— START —
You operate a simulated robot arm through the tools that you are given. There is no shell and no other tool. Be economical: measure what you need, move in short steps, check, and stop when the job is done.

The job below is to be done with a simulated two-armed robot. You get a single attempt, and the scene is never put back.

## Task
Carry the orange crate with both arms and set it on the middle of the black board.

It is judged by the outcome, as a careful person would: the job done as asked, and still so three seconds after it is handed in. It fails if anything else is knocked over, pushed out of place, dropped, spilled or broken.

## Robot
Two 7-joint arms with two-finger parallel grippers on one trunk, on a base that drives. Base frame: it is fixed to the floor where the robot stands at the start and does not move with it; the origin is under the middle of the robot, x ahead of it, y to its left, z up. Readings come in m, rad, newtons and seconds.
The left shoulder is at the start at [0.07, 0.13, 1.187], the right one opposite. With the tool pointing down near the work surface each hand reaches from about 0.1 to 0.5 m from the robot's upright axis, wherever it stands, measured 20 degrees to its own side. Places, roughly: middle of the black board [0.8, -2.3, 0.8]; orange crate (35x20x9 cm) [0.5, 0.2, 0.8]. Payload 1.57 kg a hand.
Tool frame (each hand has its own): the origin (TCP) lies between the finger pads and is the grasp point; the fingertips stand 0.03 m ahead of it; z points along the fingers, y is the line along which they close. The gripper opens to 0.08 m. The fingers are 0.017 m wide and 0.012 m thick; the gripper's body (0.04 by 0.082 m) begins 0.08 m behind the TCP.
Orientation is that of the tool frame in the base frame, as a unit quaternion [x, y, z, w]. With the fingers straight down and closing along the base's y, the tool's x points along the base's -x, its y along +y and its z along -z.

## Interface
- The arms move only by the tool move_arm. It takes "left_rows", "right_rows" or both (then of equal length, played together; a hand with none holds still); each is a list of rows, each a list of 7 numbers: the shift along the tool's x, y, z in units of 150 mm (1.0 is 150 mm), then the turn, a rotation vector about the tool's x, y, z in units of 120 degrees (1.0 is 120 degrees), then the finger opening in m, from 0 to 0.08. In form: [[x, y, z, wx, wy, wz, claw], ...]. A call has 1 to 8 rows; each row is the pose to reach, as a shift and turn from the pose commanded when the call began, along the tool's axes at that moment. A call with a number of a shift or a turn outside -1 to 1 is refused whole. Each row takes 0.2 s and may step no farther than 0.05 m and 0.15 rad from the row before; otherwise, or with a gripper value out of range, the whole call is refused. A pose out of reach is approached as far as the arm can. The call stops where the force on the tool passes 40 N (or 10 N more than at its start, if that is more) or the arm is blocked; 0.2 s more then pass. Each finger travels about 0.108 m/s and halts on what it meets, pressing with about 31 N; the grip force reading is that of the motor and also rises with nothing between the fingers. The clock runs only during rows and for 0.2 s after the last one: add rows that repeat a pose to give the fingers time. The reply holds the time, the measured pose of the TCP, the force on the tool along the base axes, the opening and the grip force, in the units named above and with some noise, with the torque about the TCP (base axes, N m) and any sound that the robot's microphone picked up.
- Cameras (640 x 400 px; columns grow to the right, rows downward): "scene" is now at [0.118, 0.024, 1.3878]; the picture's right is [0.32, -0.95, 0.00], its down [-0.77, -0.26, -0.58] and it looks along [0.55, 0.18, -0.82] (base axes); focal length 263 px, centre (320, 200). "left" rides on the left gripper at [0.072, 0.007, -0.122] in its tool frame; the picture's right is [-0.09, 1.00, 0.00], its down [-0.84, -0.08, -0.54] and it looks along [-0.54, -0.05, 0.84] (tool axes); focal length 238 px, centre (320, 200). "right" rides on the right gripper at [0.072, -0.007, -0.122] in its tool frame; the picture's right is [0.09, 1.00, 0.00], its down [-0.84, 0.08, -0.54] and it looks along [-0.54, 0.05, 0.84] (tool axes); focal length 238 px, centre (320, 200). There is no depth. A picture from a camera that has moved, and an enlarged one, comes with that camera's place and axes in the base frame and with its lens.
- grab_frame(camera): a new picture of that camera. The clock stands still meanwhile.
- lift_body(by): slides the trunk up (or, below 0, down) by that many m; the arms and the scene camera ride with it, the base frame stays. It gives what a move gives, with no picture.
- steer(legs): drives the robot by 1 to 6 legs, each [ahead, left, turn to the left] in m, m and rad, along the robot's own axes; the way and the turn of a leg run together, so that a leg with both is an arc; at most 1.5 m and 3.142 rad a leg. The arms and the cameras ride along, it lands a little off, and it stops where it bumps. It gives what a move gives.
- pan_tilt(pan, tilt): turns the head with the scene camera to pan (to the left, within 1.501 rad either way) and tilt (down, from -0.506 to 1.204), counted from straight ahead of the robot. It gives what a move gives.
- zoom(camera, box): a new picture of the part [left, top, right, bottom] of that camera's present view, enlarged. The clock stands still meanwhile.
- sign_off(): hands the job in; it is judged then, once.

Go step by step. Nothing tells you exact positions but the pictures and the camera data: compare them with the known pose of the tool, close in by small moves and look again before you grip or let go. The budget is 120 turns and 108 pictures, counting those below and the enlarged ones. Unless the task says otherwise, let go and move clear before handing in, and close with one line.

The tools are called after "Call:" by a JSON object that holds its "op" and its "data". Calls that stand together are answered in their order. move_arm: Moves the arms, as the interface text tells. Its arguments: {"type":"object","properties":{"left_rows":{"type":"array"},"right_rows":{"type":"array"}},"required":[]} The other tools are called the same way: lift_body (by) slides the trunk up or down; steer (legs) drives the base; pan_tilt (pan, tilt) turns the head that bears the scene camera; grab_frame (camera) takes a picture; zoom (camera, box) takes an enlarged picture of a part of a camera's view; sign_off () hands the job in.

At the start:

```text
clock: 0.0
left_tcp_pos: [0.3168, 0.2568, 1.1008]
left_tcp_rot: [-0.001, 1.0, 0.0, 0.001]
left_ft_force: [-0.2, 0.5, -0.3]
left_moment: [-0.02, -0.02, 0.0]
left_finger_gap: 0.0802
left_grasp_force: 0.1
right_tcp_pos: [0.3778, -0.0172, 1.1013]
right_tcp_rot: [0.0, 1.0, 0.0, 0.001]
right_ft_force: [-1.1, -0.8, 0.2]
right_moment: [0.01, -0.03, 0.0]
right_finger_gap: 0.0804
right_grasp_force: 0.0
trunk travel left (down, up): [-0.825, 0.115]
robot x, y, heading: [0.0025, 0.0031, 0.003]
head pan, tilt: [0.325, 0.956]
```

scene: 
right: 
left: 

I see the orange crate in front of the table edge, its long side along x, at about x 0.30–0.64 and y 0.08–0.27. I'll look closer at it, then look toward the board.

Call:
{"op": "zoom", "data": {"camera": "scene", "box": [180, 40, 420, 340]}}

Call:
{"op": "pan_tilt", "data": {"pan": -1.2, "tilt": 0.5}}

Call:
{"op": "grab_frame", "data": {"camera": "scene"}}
— END —
TASK PROMPT.
Each line of the material above needs to be quoted exactly, please.

ANSWER.
You operate a simulated robot arm through the tools that you are given. There is no shell and no other tool. Be economical: measure what you need, move in short steps, check, and stop when the job is done.

The job below is to be done with a simulated two-armed robot. You get a single attempt, and the scene is never put back.

## Task
Carry the orange crate with both arms and set it on the middle of the black board.

It is judged by the outcome, as a careful person would: the job done as asked, and still so three seconds after it is handed in. It fails if anything else is knocked over, pushed out of place, dropped, spilled or broken.

## Robot
Two 7-joint arms with two-finger parallel grippers on one trunk, on a base that drives. Base frame: it is fixed to the floor where the robot stands at the start and does not move with it; the origin is under the middle of the robot, x ahead of it, y to its left, z up. Readings come in m, rad, newtons and seconds.
The left shoulder is at the start at [0.07, 0.13, 1.187], the right one opposite. With the tool pointing down near the work surface each hand reaches from about 0.1 to 0.5 m from the robot's upright axis, wherever it stands, measured 20 degrees to its own side. Places, roughly: middle of the black board [0.8, -2.3, 0.8]; orange crate (35x20x9 cm) [0.5, 0.2, 0.8]. Payload 1.57 kg a hand.
Tool frame (each hand has its own): the origin (TCP) lies between the finger pads and is the grasp point; the fingertips stand 0.03 m ahead of it; z points along the fingers, y is the line along which they close. The gripper opens to 0.08 m. The fingers are 0.017 m wide and 0.012 m thick; the gripper's body (0.04 by 0.082 m) begins 0.08 m behind the TCP.
Orientation is that of the tool frame in the base frame, as a unit quaternion [x, y, z, w]. With the fingers straight down and closing along the base's y, the tool's x points along the base's -x, its y along +y and its z along -z.

## Interface
- The arms move only by the tool move_arm. It takes "left_rows", "right_rows" or both (then of equal length, played together; a hand with none holds still); each is a list of rows, each a list of 7 numbers: the shift along the tool's x, y, z in units of 150 mm (1.0 is 150 mm), then the turn, a rotation vector about the tool's x, y, z in units of 120 degrees (1.0 is 120 degrees), then the finger opening in m, from 0 to 0.08. In form: [[x, y, z, wx, wy, wz, claw], ...]. A call has 1 to 8 rows; each row is the pose to reach, as a shift and turn from the pose commanded when the call began, along the tool's axes at that moment. A call with a number of a shift or a turn outside -1 to 1 is refused whole. Each row takes 0.2 s and may step no farther than 0.05 m and 0.15 rad from the row before; otherwise, or with a gripper value out of range, the whole call is refused. A pose out of reach is approached as far as the arm can. The call stops where the force on the tool passes 40 N (or 10 N more than at its start, if that is more) or the arm is blocked; 0.2 s more then pass. Each finger travels about 0.108 m/s and halts on what it meets, pressing with about 31 N; the grip force reading is that of the motor and also rises with nothing between the fingers. The clock runs only during rows and for 0.2 s after the last one: add rows that repeat a pose to give the fingers time. The reply holds the time, the measured pose of the TCP, the force on the tool along the base axes, the opening and the grip force, in the units named above and with some noise, with the torque about the TCP (base axes, N m) and any sound that the robot's microphone picked up.
- Cameras (640 x 400 px; columns grow to the right, rows downward): "scene" is now at [0.118, 0.024, 1.3878]; the picture's right is [0.32, -0.95, 0.00], its down [-0.77, -0.26, -0.58] and it looks along [0.55, 0.18, -0.82] (base axes); focal length 263 px, centre (320, 200). "left" rides on the left gripper at [0.072, 0.007, -0.122] in its tool frame; the picture's right is [-0.09, 1.00, 0.00], its down [-0.84, -0.08, -0.54] and it looks along [-0.54, -0.05, 0.84] (tool axes); focal length 238 px, centre (320, 200). "right" rides on the right gripper at [0.072, -0.007, -0.122] in its tool frame; the picture's right is [0.09, 1.00, 0.00], its down [-0.84, 0.08, -0.54] and it looks along [-0.54, 0.05, 0.84] (tool axes); focal length 238 px, centre (320, 200). There is no depth. A picture from a camera that has moved, and an enlarged one, comes with that camera's place and axes in the base frame and with its lens.
- grab_frame(camera): a new picture of that camera. The clock stands still meanwhile.
- lift_body(by): slides the trunk up (or, below 0, down) by that many m; the arms and the scene camera ride with it, the base frame stays. It gives what a move gives, with no picture.
- steer(legs): drives the robot by 1 to 6 legs, each [ahead, left, turn to the left] in m, m and rad, along the robot's own axes; the way and the turn of a leg run together, so that a leg with both is an arc; at most 1.5 m and 3.142 rad a leg. The arms and the cameras ride along, it lands a little off, and it stops where it bumps. It gives what a move gives.
- pan_tilt(pan, tilt): turns the head with the scene camera to pan (to the left, within 1.501 rad either way) and tilt (down, from -0.506 to 1.204), counted from straight ahead of the robot. It gives what a move gives.
- zoom(camera, box): a new picture of the part [left, top, right, bottom] of that camera's present view, enlarged. The clock stands still meanwhile.
- sign_off(): hands the job in; it is judged then, once.

Go step by step. Nothing tells you exact positions but the pictures and the camera data: compare them with the known pose of the tool, close in by small moves and look again before you grip or let go. The budget is 120 turns and 108 pictures, counting those below and the enlarged ones. Unless the task says otherwise, let go and move clear before handing in, and close with one line.

The tools are called after "Call:" by a JSON object that holds its "op" and its "data". Calls that stand together are answered in their order. move_arm: Moves the arms, as the interface text tells. Its arguments: {"type":"object","properties":{"left_rows":{"type":"array"},"right_rows":{"type":"array"}},"required":[]} The other tools are called the same way: lift_body (by) slides the trunk up or down; steer (legs) drives the base; pan_tilt (pan, tilt) turns the head that bears the scene camera; grab_frame (camera) takes a picture; zoom (camera, box) takes an enlarged picture of a part of a camera's view; sign_off () hands the job in.

At the start:

```text
clock: 0.0
left_tcp_pos: [0.3168, 0.2568, 1.1008]
left_tcp_rot: [-0.001, 1.0, 0.0, 0.001]
left_ft_force: [-0.2, 0.5, -0.3]
left_moment: [-0.02, -0.02, 0.0]
left_finger_gap: 0.0802
left_grasp_force: 0.1
right_tcp_pos: [0.3778, -0.0172, 1.1013]
right_tcp_rot: [0.0, 1.0, 0.0, 0.001]
right_ft_force: [-1.1, -0.8, 0.2]
right_moment: [0.01, -0.03, 0.0]
right_finger_gap: 0.0804
right_grasp_force: 0.0
trunk travel left (down, up): [-0.825, 0.115]
robot x, y, heading: [0.0025, 0.0031, 0.003]
head pan, tilt: [0.325, 0.956]
```

scene: 
right: 
left: 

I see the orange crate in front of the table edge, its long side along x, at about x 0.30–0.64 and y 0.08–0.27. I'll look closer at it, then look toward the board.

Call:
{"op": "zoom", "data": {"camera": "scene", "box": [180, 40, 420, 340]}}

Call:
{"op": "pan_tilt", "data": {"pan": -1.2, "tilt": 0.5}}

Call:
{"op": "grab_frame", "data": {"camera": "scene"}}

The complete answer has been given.